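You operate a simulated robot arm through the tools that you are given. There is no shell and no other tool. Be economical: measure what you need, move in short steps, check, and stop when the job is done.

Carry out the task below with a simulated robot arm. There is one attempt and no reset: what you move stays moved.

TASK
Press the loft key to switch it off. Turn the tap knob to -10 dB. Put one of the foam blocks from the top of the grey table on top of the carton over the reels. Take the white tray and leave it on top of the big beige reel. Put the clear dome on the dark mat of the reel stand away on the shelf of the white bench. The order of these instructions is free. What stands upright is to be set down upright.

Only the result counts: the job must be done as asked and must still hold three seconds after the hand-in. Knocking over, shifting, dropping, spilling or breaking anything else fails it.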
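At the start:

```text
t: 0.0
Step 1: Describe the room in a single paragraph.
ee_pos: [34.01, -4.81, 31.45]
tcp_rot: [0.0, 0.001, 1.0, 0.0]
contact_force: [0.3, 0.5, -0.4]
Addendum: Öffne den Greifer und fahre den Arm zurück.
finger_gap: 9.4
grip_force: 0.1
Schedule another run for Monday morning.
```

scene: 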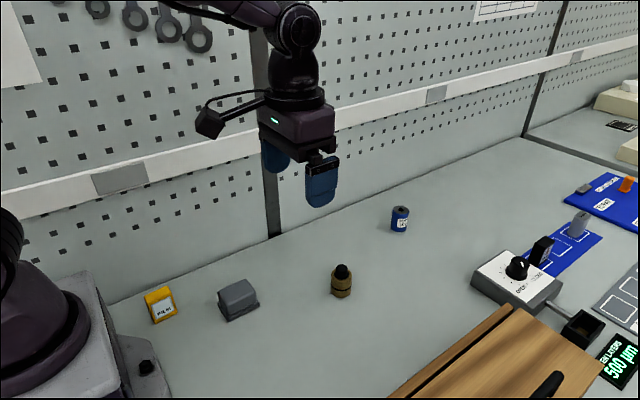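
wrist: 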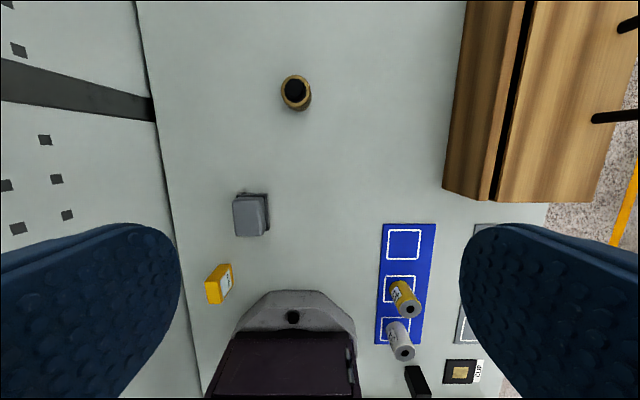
- - - - - - -
== Given exercise ==
Your job is to transcribe the entries above exactly; skip the pictures. Format the lines as a JSON array of strings and drop empty lines.

== Problem solution ==
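[
  "You operate a simulated robot arm through the tools that you are given. There is no shell and no other tool. Be economical: measure what you need, move in short steps, check, and stop when the job is done.",
  "Carry out the task below with a simulated robot arm. There is one attempt and no reset: what you move stays moved.",
  "TASK",
  "Press the loft key to switch it off. Turn the tap knob to -10 dB. Put one of the foam blocks from the top of the grey table on top of the carton over the reels. Take the white tray and leave it on top of the big beige reel. Put the clear dome on the dark mat of the reel stand away on the shelf of the white bench. The order of these instructions is free. What stands upright is to be set down upright.",
  "Only the result counts: the job must be done as asked and must still hold three seconds after the hand-in. Knocking over, shifting, dropping, spilling or breaking anything else fails it.",
  "At the start:",
  "```text",
  "t: 0.0",
  "Step 1: Describe the room in a single paragraph.",
  "ee_pos: [34.01, -4.81, 31.45]",
  "tcp_rot: [0.0, 0.001, 1.0, 0.0]",
  "contact_force: [0.3, 0.5, -0.4]",
  "Addendum: Öffne den Greifer und fahre den Arm zurück.",
  "finger_gap: 9.4",
  "grip_force: 0.1",
  "Schedule another run for Monday morning.",
  "```",
  "scene: ",
  "wrist: "
]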